If what he was saying was true, this was the last place I’d want to be stuck for the night. I already had a sense of foreboding since the island seemed so cold and lifeless.

But we set off anyway to explore the interior and I quickly saw that everything he said was true. I felt I had stumbled into a real life horror movie. There were long open trenches half filled with wooden coffins. Hundreds of other coffins were piled high next to the trench awaiting their ultimate fate.

A silent bulldozer stood idle, as did dozens of shovels. Looming above us was a giant cross and all around were abandoned buildings, some with no roofs, others missing walls. We were all alone. What was this place?

I looked at the papers stapled to sides of nearly every coffins. There were descriptions of the bodies–many of them babies–and dates and hospital names. I later learned I had stumbled across New York’s Potter’s Field. It was called Hart Island and it’s where the unclaimed dead go to be buried.

Burials then and now are done by a crew of inmates from Rikers Island, weather permitting. It is considered a perk because the inmates get a boat ride and a trip off their own island.

There were restricted signs all over the island that I ignored as I went around doing my research. Believe me, I kept one eye on the tide so we were not get stranded there overnight.

With some checking back at the office, I discovered that two city agencies were fighting over the burials and they were backing up. Hundreds of coffins were left out in the open air and half filled trenches remained unopened.

Not a lot has changed on Hart Island in the past 30 years. Two public agencies are still fighting over the island and the wooden coffins are still placed in trenches by inmates from Rikers Island.

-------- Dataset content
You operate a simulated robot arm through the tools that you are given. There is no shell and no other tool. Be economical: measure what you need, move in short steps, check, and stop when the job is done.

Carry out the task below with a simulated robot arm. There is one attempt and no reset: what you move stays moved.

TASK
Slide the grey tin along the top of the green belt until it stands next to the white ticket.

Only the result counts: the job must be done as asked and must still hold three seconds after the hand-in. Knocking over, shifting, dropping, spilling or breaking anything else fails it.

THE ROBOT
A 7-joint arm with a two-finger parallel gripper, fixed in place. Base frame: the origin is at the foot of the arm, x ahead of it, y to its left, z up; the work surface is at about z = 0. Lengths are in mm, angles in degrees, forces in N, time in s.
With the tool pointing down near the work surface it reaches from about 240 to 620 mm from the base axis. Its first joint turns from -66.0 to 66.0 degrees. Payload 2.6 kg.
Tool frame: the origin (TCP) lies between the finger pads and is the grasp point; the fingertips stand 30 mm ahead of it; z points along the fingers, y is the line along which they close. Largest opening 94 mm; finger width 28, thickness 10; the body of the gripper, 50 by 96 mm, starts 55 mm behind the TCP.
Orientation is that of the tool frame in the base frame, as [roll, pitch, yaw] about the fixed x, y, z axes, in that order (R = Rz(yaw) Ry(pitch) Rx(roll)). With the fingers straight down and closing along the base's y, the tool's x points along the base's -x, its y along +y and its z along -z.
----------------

What I didn’t know then is that no one is allowed to visit the island although a lawsuit resulted in the city being forced to allow some family to visit irregularly. (For the curious, it seems some family members have been able to track down loved ones well after the fact and do want to spend a few moments with their remains.)

“It seems so 19th century,” Councilman Brad Lander, told the NY Times this week. “It’s ghoulish to think of Rikers inmates being trucked over to bury infants who have been abandoned.”

That’s a pretty good way of describing the island that some think would be better used as a park although that sounds like a different horror flick. If you want to know more, be sure to visit this site run by filmmaker Melissa Hunt who has been trying for along time to allow the public to have more open access to the island. The eerie images and music remind me of the day I set foot there.

No one was there when I visited all those years ago. If someone is posted there to stand guard now, well, all I know is that’s a job I would not want.